• **Stated exercise**: Give the number of lines that include the word "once", and nothing else.

**** Data lines ****

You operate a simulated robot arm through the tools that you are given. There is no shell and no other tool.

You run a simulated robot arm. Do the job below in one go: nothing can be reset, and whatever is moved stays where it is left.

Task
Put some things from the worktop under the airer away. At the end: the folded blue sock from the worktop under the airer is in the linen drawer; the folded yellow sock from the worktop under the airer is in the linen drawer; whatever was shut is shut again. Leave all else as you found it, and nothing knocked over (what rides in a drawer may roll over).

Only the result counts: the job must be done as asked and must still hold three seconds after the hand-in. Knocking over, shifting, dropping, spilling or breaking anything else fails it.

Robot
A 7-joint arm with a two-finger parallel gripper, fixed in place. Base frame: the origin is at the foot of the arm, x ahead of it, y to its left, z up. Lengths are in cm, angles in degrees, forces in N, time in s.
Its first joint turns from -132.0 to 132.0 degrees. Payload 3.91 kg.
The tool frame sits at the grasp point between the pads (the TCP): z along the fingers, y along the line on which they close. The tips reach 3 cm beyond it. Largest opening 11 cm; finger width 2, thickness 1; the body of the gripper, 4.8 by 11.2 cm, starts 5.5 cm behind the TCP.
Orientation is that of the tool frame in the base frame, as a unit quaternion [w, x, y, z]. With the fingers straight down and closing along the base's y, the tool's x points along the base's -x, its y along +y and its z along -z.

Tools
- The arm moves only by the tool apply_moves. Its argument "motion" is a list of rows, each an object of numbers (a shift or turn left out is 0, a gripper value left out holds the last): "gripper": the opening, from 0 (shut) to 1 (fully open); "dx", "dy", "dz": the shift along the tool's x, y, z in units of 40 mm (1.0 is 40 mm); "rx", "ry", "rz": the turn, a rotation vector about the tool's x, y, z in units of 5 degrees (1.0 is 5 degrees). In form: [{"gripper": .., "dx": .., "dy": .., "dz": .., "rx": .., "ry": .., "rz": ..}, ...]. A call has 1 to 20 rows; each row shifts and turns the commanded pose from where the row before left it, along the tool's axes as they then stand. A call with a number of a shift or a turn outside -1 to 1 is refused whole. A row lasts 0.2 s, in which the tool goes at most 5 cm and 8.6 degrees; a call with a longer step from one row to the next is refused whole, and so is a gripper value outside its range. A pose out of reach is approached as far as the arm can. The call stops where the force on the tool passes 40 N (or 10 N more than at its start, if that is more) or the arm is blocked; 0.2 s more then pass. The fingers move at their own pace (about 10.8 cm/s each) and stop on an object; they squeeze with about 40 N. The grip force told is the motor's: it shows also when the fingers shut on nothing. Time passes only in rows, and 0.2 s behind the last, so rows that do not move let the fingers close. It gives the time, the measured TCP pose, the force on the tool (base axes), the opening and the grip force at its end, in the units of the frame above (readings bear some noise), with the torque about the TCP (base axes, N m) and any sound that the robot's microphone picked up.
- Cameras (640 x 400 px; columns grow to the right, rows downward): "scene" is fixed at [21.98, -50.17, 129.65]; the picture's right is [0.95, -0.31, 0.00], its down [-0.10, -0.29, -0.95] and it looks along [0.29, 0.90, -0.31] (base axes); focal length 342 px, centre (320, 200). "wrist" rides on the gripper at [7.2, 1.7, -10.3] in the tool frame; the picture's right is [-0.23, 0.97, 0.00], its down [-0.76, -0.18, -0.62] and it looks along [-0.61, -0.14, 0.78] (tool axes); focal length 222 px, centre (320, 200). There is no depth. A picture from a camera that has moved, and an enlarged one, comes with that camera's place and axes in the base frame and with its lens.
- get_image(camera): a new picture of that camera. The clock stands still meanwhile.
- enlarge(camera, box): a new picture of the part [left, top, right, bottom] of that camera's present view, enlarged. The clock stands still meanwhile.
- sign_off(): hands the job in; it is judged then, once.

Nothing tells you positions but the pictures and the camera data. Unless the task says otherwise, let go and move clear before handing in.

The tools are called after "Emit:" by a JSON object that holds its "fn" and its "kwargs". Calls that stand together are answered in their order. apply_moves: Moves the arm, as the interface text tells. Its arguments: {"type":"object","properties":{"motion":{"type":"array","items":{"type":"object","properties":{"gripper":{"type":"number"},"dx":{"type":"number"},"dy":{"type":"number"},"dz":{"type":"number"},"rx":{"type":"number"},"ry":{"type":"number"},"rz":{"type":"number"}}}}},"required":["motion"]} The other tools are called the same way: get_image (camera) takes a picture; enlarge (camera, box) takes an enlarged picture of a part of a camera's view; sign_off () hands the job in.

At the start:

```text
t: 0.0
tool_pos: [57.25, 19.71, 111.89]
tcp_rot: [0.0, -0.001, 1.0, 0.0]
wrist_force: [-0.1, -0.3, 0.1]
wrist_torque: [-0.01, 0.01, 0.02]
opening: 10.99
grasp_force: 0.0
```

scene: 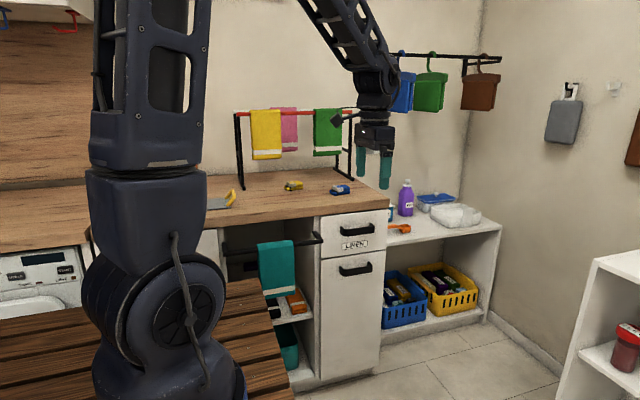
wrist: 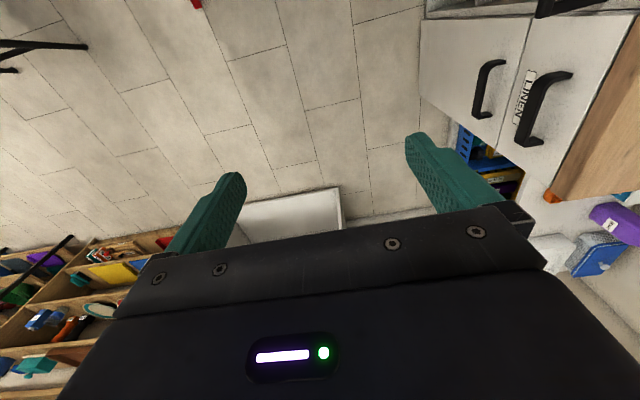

****
**** Data lines ****

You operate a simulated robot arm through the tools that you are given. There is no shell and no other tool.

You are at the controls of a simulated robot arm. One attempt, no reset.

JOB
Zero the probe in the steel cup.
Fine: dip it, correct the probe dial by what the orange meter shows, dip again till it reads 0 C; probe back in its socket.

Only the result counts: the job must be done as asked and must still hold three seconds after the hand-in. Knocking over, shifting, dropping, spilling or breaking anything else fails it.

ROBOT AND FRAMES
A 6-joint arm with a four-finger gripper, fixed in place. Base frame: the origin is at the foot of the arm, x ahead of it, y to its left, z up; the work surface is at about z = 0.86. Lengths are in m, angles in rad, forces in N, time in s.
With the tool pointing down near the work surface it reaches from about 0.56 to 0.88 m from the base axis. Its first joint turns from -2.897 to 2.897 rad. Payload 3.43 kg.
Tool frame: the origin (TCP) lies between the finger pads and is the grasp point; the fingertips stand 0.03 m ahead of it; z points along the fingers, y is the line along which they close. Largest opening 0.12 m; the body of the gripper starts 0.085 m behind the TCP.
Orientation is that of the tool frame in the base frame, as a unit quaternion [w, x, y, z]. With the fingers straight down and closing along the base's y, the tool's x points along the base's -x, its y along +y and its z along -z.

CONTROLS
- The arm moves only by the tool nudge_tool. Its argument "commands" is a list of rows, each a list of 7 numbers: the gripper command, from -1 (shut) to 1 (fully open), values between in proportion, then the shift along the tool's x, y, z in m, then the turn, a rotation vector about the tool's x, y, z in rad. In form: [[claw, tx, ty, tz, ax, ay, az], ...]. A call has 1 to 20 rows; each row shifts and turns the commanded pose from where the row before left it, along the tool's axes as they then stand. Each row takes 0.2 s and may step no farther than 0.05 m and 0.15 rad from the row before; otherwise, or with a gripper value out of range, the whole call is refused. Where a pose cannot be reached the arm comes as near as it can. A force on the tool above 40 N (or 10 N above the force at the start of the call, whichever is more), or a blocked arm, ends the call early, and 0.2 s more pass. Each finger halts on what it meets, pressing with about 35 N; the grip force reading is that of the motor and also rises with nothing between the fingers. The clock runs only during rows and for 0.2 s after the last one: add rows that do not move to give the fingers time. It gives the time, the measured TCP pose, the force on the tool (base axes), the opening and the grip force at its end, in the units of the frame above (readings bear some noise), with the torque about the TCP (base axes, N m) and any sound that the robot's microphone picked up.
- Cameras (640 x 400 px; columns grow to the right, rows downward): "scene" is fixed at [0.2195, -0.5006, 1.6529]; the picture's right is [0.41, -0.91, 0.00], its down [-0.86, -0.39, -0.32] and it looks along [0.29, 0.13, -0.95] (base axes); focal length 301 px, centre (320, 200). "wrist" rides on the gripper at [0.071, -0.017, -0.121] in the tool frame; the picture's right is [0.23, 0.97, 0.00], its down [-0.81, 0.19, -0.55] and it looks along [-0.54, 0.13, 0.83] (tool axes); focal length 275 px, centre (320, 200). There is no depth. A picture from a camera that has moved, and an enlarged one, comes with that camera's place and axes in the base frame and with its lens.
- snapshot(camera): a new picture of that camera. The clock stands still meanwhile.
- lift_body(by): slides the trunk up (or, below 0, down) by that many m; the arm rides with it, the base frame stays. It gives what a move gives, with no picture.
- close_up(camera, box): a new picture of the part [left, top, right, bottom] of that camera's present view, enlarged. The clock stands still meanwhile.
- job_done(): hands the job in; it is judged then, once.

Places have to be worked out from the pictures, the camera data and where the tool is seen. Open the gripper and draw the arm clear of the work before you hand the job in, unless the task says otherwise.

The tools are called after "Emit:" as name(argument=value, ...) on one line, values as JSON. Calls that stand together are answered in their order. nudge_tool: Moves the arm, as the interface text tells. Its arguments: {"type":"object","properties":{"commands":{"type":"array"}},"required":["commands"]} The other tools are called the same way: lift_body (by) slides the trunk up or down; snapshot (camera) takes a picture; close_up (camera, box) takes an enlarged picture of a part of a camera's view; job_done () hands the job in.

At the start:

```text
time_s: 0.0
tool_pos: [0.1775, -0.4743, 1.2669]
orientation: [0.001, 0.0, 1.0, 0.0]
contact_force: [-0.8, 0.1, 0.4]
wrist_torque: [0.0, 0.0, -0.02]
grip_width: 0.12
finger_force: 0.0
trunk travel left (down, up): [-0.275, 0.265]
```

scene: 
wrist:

****
**** Data lines ****

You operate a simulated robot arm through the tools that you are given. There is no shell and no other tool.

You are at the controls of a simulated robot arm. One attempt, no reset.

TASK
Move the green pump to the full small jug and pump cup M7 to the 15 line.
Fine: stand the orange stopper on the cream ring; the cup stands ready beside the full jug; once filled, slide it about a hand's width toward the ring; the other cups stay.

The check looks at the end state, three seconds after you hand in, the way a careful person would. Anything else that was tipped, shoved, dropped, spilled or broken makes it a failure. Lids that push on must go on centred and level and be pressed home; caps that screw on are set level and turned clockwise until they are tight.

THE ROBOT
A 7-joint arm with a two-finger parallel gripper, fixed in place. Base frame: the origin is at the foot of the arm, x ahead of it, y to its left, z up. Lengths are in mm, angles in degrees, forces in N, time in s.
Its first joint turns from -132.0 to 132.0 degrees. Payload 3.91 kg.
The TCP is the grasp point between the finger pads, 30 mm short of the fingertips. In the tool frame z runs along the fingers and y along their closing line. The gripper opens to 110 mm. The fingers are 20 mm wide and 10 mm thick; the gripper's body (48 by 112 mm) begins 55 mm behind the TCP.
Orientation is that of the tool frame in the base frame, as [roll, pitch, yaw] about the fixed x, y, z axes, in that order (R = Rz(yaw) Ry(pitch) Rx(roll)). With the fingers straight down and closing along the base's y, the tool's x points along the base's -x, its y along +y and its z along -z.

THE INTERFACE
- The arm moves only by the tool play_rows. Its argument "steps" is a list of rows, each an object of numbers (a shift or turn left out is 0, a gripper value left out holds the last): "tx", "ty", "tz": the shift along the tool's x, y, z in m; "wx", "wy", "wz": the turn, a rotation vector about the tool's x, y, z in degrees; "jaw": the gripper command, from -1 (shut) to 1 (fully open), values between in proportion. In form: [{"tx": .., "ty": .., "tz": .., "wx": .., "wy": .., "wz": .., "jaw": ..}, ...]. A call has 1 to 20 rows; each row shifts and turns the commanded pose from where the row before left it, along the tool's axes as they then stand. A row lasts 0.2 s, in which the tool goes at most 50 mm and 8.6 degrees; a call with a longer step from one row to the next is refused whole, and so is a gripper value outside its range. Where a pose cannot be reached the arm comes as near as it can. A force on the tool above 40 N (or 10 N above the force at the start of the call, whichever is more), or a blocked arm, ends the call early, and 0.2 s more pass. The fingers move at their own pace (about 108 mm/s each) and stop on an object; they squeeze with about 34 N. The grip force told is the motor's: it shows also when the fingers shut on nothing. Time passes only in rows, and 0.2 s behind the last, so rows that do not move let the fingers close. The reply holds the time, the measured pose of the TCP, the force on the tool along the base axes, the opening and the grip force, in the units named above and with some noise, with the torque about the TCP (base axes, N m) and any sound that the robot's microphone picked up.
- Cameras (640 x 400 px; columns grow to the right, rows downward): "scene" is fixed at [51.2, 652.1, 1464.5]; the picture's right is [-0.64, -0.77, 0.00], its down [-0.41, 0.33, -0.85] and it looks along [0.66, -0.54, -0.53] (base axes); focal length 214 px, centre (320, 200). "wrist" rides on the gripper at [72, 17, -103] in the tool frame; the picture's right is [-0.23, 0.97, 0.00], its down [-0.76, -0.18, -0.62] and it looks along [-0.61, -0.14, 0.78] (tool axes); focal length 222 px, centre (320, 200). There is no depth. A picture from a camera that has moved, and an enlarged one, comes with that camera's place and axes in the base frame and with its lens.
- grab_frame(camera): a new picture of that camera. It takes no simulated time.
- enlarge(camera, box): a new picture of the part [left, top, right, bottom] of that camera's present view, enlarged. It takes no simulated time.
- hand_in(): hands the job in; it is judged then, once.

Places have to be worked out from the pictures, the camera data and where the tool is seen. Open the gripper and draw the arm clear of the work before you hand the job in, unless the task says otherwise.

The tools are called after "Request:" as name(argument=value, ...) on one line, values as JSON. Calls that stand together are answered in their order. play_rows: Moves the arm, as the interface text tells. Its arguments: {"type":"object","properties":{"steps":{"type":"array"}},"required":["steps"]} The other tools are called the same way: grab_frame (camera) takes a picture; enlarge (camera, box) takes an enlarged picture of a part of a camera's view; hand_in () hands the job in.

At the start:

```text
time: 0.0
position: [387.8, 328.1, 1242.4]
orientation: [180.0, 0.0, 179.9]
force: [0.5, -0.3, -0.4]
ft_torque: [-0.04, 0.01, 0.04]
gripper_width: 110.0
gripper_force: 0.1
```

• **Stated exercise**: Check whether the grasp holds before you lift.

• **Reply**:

****

• **Reply**: 4